GIVEN EXERCISE =>
For each line in the data below that holds "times", return a copy.
---------- SUPPLIED INFORMATION
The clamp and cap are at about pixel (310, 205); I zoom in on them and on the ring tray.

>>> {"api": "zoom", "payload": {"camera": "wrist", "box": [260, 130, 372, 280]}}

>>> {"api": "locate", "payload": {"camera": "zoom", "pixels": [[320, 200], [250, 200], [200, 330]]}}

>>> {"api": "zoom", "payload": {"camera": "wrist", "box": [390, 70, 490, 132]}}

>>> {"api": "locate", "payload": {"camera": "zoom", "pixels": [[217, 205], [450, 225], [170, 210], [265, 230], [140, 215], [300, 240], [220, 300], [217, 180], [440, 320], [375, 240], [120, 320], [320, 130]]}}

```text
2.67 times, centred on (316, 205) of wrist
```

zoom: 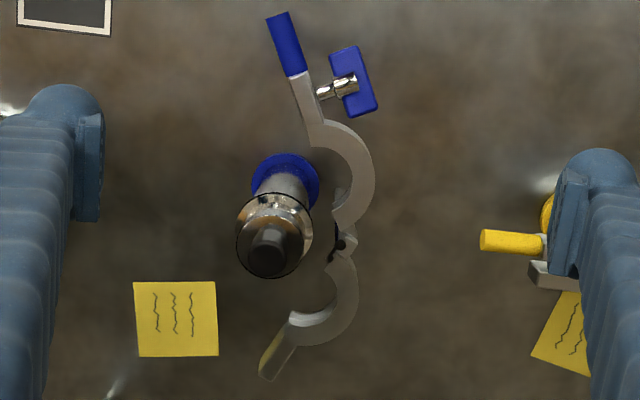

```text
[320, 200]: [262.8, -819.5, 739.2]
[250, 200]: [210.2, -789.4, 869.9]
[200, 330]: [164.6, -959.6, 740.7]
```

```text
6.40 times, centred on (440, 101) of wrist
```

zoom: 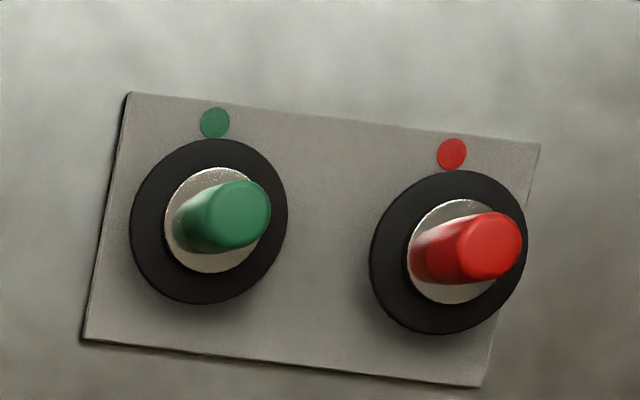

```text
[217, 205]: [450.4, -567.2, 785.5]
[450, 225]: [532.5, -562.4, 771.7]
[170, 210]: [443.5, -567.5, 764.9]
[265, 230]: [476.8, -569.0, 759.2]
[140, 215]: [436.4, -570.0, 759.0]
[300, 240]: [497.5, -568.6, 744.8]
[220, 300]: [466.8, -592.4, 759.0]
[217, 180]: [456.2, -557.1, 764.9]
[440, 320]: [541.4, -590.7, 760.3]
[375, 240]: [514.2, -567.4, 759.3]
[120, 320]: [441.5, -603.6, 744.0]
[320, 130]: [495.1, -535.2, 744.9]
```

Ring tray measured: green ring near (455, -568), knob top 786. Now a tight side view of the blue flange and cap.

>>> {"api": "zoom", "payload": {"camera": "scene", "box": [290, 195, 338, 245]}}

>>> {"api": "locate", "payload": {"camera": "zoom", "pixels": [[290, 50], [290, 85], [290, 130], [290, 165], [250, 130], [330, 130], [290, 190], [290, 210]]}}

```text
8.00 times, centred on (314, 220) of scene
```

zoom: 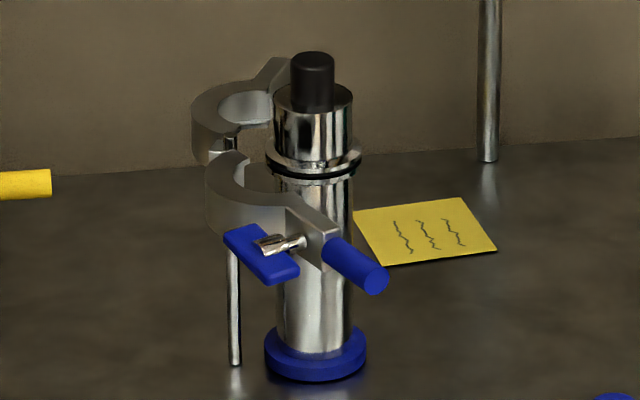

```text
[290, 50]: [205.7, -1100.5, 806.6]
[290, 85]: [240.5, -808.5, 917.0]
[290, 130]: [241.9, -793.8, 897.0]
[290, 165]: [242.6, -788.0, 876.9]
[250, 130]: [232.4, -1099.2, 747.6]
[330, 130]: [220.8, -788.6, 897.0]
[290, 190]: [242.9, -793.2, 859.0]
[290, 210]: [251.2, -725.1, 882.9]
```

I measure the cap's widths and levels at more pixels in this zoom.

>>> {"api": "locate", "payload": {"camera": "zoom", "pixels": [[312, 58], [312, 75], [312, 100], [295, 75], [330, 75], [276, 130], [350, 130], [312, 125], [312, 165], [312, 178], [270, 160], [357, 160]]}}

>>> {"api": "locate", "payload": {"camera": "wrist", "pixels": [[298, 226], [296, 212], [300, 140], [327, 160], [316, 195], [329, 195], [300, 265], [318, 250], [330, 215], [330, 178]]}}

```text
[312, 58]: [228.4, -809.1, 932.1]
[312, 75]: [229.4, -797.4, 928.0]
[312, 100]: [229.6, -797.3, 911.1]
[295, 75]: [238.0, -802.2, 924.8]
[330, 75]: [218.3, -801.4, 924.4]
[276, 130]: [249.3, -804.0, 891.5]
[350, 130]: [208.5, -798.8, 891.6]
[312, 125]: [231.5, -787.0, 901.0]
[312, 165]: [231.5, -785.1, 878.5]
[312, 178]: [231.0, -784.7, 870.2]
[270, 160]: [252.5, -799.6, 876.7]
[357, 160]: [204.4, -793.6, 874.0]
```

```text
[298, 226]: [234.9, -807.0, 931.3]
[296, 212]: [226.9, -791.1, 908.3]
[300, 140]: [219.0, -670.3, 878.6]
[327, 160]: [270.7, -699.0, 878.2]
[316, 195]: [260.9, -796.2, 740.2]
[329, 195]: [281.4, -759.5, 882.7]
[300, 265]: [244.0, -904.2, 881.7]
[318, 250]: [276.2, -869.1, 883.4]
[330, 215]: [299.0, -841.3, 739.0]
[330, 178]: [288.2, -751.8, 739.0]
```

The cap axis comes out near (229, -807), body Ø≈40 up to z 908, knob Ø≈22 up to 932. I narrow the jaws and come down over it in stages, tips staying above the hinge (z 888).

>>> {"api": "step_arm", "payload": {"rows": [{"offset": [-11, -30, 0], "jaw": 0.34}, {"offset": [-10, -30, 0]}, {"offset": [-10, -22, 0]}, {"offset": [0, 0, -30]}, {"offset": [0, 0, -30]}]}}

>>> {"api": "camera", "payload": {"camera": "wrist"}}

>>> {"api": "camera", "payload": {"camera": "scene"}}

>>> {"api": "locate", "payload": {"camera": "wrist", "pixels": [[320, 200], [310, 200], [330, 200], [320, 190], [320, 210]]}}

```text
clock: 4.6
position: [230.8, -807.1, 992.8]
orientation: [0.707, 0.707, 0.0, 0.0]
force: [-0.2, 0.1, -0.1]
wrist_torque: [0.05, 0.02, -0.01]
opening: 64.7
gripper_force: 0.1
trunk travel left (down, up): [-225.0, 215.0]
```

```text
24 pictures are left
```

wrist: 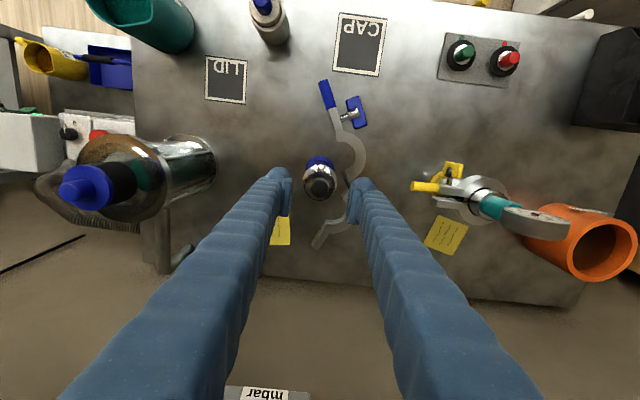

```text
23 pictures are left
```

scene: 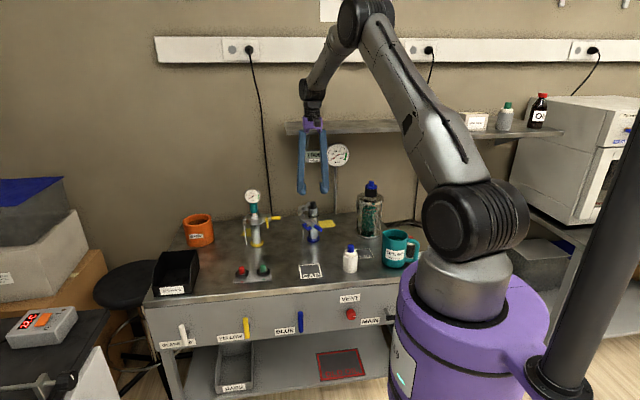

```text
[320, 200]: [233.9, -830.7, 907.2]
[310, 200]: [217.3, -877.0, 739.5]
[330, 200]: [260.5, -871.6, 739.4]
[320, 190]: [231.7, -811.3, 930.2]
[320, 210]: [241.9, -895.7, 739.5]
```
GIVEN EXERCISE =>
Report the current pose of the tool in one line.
--------------------
FULL RESPONSE =>
2.67 times, centred on (316, 205) of wrist
6.40 times, centred on (440, 101) of wrist
8.00 times, centred on (314, 220) of scene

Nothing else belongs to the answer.